Photo of Alexander Fleming

Sir Alexander Fleming was a twentieth century pioneer in immunology.

When and Where was he Born?

6th August 1881, Lochfield, Darvel, Ayr, Scotland

Family Background:

Alexander Fleming was the son of a farmer.

Education:

Local Village School. Kilmarnock Academy.

Timeline of Alexander Fleming:

After leaving the Kilmarnock Academy he went to London to become a shipping Clerk.

1909: Fleming qualified as a specialist Surgeon at St. Mary’s Hospital, Paddington, London where he was to spend the rest of his career. As he was an expert marksman with the College Rifle team he managed to find his way into Sir Almroth Wright’s bacteriological laboratory. He became the first person to use anti typhoid vaccines on people.

1914-18: He served during the First World War as a medical officer in France.

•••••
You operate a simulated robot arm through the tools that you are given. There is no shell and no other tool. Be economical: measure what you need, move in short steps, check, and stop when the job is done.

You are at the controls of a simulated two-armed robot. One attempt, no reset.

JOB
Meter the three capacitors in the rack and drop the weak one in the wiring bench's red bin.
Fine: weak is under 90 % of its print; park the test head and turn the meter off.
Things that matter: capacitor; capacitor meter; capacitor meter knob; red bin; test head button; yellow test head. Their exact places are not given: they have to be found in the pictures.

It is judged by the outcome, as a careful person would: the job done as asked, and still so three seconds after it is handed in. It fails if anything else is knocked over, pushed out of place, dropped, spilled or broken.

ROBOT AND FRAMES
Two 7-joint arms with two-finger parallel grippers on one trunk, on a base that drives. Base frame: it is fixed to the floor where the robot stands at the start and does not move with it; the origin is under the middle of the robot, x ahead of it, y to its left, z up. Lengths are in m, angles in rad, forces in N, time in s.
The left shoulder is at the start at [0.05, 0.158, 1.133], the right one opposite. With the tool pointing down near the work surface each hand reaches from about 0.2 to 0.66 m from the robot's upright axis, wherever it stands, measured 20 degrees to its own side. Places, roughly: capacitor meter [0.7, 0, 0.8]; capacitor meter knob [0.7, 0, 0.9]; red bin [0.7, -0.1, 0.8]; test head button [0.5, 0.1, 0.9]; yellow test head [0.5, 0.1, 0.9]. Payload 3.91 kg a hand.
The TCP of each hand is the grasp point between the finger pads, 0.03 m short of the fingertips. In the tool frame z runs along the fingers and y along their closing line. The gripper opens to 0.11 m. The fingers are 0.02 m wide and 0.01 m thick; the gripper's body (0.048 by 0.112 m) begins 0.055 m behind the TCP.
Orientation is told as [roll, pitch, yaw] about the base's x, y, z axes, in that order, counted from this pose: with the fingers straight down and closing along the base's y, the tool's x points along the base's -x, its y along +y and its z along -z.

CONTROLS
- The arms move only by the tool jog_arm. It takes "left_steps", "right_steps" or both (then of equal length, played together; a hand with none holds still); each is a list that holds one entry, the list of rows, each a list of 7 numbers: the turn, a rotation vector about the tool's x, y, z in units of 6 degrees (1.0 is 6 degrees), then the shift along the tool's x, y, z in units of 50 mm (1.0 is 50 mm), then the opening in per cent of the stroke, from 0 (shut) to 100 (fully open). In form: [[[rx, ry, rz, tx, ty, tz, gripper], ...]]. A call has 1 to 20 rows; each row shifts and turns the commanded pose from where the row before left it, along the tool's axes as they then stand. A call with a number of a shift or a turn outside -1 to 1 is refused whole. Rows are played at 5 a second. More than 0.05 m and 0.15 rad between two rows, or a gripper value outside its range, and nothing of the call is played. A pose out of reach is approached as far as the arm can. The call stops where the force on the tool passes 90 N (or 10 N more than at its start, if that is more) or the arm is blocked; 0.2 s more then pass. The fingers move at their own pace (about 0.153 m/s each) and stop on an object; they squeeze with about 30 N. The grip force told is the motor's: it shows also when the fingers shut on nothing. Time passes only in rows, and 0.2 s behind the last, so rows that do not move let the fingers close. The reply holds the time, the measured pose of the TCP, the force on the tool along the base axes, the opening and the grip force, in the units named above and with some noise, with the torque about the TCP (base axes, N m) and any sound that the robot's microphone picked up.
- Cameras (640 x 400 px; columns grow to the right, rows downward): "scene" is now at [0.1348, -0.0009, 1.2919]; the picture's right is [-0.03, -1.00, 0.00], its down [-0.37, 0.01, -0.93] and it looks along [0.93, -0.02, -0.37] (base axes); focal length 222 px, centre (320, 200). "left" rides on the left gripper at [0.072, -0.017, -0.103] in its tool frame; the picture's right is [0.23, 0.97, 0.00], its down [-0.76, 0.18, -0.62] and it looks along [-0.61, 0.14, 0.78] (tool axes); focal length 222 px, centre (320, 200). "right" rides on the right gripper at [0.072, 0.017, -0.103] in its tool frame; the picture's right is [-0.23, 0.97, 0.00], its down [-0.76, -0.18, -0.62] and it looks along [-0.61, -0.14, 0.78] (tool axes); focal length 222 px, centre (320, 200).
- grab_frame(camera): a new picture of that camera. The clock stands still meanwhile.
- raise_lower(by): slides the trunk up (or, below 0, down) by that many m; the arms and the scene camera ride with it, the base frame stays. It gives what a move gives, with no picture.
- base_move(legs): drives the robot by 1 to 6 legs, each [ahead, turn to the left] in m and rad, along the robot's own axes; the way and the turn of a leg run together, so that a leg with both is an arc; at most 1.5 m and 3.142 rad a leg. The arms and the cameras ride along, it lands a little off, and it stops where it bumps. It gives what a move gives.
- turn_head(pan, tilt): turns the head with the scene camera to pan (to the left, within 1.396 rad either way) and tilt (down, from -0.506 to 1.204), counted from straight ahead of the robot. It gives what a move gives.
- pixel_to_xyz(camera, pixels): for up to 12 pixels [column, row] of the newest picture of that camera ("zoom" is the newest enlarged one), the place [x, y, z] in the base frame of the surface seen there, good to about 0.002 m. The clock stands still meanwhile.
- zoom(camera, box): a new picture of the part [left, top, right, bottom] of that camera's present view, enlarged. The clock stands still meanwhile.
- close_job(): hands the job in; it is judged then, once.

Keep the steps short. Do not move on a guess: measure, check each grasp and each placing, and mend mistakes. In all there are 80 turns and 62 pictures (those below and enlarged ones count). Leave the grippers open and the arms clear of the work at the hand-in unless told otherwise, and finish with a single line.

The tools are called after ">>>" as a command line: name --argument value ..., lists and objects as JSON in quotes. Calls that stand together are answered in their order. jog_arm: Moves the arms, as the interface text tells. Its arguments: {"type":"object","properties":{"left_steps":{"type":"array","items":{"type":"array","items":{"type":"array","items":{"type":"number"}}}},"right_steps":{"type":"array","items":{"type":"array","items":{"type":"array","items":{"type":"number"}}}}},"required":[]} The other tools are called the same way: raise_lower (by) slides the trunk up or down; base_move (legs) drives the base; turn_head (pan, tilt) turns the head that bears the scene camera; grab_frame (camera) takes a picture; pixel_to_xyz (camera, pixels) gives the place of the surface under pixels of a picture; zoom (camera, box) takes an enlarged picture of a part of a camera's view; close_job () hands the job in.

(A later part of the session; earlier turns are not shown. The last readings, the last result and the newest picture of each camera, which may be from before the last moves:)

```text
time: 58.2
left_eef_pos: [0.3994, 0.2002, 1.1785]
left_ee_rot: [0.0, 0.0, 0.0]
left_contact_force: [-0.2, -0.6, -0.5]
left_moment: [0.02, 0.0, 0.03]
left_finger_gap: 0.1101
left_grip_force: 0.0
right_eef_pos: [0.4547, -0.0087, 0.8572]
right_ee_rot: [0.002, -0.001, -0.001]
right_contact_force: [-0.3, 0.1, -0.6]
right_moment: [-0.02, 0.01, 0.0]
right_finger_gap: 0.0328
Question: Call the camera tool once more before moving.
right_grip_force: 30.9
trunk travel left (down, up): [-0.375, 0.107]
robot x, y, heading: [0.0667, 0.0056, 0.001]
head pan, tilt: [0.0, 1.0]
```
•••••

1915: He marries Sarah Marion (died 1949).

1922: Fleming discovered Iysozyme whilst trying to find a cure for the common cold, an enzyme present in mucus which kills some bacteria.

1928: A chance exposure of a culture dish of staphylococci lead to his discovery of penicillin.

1938: Appointed Professor of Bacteriology at London.

1943: Fleming is elected a Fellow of the Royal Society of London.

1944: Knighted.

1945: Oxford pathologists Howard Florey and Ernest Chain, had worked on ways of isolating the volatile penicillin and together with Fleming they shared the Nobel Prize for Physiology or Medicine.

1953: He marries Dr Ama Lia Koutsouri-Voureka a colleague at the hospital after his first wife had died in 1949.

1955: He suffers from gastric upsets for several weeks.

When and Where did he Die?

11th March 1955, London, England suddenly of coronary thrombosis at home.

Age at Death:

73.

Marriage:

1. 1915 to Sarah Marion (died 1949).
2. 1953 to Dr Ama Lia Koutsouri-Voureka a colleague at the hospital.

Site of Grave:

St. Paul’s Cathedral Crypt, London, England.

Fleming's Grave Marker
Fleming’s Grave Marker in St Paul’s Cathedral (copyright Anthony Blagg)

Places of Interest:

LONDON:

St. Mary’s Hospital Museum, Praed Street, WC1 1NY.